> Aim of the exercise:
Take the material below and retype it in full; pictures are left out. Put each line that is not blank into a JSON list as a string.

====================

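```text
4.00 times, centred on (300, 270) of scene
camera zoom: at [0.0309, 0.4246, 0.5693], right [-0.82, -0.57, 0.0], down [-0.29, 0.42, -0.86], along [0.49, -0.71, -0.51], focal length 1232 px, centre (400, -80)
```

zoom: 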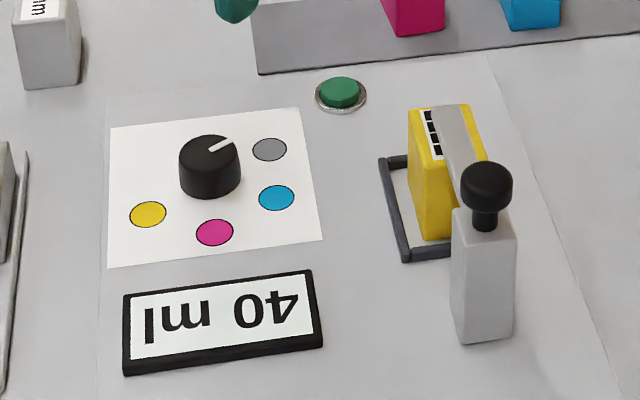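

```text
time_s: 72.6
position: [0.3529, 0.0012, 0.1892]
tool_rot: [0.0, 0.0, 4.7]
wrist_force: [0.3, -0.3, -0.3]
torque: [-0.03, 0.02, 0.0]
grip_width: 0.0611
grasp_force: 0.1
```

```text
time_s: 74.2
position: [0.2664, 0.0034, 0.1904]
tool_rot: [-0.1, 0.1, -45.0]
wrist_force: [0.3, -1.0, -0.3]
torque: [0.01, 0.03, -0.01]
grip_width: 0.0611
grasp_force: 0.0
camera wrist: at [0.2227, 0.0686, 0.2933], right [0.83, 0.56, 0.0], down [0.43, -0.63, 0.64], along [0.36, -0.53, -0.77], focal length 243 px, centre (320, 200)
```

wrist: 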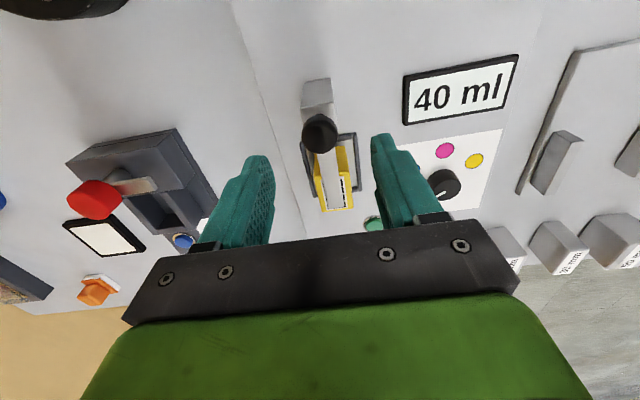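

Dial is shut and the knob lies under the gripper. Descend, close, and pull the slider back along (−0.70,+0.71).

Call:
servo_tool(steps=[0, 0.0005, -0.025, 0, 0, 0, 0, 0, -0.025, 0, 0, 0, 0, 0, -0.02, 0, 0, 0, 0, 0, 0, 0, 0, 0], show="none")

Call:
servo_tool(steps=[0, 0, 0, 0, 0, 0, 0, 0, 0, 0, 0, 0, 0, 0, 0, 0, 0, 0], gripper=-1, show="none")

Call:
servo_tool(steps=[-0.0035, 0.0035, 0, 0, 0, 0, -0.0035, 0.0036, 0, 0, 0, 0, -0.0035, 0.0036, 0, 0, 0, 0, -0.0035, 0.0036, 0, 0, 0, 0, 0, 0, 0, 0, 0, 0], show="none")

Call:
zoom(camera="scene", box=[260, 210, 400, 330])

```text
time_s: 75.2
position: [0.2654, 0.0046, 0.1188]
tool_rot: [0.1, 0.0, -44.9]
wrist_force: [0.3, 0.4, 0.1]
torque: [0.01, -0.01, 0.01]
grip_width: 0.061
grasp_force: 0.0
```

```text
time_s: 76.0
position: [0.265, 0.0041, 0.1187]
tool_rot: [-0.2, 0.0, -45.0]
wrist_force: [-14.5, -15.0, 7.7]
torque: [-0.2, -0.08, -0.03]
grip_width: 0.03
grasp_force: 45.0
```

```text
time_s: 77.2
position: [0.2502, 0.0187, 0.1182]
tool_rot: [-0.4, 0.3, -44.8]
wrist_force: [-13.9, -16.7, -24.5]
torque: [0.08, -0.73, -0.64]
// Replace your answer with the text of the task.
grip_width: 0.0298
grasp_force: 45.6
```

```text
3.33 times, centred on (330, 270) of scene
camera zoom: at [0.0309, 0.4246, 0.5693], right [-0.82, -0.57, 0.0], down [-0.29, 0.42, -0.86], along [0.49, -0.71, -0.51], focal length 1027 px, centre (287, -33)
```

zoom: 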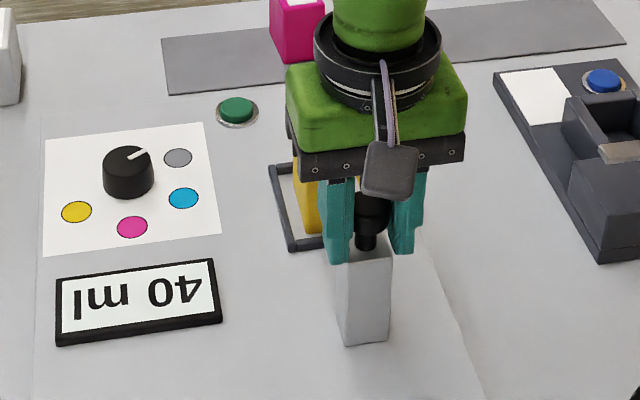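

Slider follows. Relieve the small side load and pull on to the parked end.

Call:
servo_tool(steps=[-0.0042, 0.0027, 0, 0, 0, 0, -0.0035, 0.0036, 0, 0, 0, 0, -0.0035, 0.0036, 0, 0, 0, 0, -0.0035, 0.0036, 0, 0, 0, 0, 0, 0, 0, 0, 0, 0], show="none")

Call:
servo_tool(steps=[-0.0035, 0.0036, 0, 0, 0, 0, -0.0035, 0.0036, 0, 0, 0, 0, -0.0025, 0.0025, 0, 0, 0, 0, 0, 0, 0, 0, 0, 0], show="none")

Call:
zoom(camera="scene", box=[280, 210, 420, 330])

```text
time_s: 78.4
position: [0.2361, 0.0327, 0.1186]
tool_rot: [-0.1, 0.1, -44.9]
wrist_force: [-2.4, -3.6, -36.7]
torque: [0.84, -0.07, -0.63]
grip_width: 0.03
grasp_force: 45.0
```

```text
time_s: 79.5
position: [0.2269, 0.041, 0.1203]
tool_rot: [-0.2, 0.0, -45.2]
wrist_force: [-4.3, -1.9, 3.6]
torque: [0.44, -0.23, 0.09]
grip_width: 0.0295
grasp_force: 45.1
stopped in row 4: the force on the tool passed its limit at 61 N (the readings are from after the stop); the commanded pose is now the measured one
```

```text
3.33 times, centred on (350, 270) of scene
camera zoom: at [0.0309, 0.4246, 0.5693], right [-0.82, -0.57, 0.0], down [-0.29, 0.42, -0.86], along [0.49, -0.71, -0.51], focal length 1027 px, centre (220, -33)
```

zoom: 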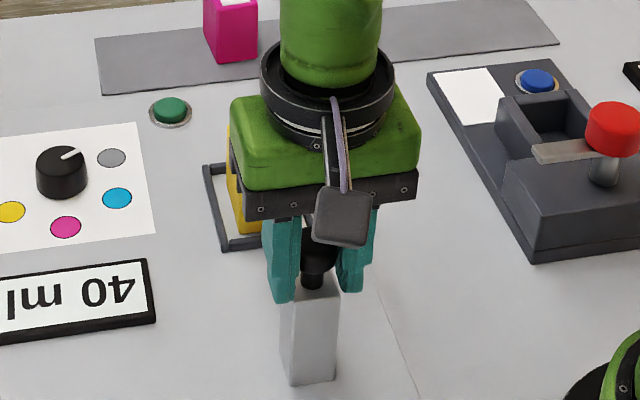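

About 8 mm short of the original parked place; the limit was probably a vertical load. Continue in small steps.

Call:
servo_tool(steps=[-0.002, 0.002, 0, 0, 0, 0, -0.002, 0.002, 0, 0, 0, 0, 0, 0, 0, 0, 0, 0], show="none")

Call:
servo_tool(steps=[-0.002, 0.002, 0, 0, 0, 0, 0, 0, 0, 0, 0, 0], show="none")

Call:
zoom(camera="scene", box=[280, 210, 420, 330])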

====================

> Result of this exercise:
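[
  "```text",
  "4.00 times, centred on (300, 270) of scene",
  "camera zoom: at [0.0309, 0.4246, 0.5693], right [-0.82, -0.57, 0.0], down [-0.29, 0.42, -0.86], along [0.49, -0.71, -0.51], focal length 1232 px, centre (400, -80)",
  "```",
  "zoom: ",
  "```text",
  "time_s: 72.6",
  "position: [0.3529, 0.0012, 0.1892]",
  "tool_rot: [0.0, 0.0, 4.7]",
  "wrist_force: [0.3, -0.3, -0.3]",
  "torque: [-0.03, 0.02, 0.0]",
  "grip_width: 0.0611",
  "grasp_force: 0.1",
  "```",
  "```text",
  "time_s: 74.2",
  "position: [0.2664, 0.0034, 0.1904]",
  "tool_rot: [-0.1, 0.1, -45.0]",
  "wrist_force: [0.3, -1.0, -0.3]",
  "torque: [0.01, 0.03, -0.01]",
  "grip_width: 0.0611",
  "grasp_force: 0.0",
  "camera wrist: at [0.2227, 0.0686, 0.2933], right [0.83, 0.56, 0.0], down [0.43, -0.63, 0.64], along [0.36, -0.53, -0.77], focal length 243 px, centre (320, 200)",
  "```",
  "wrist: ",
  "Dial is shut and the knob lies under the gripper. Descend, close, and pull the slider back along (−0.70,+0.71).",
  "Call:",
  "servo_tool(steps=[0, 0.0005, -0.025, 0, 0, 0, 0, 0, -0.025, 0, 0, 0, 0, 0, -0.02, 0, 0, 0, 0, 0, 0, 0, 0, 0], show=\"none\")",
  "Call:",
  "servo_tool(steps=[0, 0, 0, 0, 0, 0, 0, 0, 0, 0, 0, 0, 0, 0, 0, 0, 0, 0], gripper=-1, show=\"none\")",
  "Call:",
  "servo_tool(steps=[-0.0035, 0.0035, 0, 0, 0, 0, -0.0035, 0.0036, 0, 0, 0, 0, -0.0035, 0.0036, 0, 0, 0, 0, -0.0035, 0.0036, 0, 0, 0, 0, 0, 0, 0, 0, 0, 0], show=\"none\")",
  "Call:",
  "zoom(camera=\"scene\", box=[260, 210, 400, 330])",
  "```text",
  "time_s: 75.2",
  "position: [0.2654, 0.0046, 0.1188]",
  "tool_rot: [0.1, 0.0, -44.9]",
  "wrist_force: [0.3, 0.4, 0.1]",
  "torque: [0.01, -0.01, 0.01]",
  "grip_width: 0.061",
  "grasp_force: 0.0",
  "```",
  "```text",
  "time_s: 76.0",
  "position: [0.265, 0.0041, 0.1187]",
  "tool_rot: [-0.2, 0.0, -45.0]",
  "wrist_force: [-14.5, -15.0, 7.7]",
  "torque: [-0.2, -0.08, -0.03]",
  "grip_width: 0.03",
  "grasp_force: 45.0",
  "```",
  "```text",
  "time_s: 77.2",
  "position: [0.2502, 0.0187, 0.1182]",
  "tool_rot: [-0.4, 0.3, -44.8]",
  "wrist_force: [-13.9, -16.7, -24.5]",
  "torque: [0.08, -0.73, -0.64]",
  "// Replace your answer with the text of the task.",
  "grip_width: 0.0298",
  "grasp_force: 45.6",
  "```",
  "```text",
  "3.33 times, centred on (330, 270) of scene",
  "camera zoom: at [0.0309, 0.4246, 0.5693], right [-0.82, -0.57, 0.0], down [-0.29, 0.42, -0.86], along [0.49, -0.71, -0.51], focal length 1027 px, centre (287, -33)",
  "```",
  "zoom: ",
  "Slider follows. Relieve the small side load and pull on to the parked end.",
  "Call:",
  "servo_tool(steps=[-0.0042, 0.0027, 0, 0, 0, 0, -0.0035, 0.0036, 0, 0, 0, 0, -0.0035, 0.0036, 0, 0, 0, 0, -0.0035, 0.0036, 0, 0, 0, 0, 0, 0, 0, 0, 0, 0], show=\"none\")",
  "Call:",
  "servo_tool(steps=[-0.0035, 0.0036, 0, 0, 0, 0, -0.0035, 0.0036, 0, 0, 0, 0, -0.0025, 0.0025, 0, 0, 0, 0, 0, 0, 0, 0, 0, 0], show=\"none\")",
  "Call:",
  "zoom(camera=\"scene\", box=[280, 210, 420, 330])",
  "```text",
  "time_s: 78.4",
  "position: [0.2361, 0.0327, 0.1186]",
  "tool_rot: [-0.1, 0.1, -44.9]",
  "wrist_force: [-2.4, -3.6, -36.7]",
  "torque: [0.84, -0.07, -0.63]",
  "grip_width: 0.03",
  "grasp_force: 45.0",
  "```",
  "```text",
  "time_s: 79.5",
  "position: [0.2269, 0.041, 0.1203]",
  "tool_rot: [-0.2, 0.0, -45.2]",
  "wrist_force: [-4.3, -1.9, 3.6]",
  "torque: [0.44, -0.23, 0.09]",
  "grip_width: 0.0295",
  "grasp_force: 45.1",
  "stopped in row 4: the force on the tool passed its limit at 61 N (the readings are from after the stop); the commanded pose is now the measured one",
  "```",
  "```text",
  "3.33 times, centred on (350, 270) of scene",
  "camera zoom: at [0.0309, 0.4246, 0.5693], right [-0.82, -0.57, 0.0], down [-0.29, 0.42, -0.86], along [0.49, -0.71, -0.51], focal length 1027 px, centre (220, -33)",
  "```",
  "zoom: ",
  "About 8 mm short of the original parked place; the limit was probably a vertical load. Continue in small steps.",
  "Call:",
  "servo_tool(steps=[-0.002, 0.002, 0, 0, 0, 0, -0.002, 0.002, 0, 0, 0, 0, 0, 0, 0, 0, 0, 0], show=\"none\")",
  "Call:",
  "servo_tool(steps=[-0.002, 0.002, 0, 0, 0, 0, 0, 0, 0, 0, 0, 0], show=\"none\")",
  "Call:",
  "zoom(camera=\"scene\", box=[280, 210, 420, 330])"
]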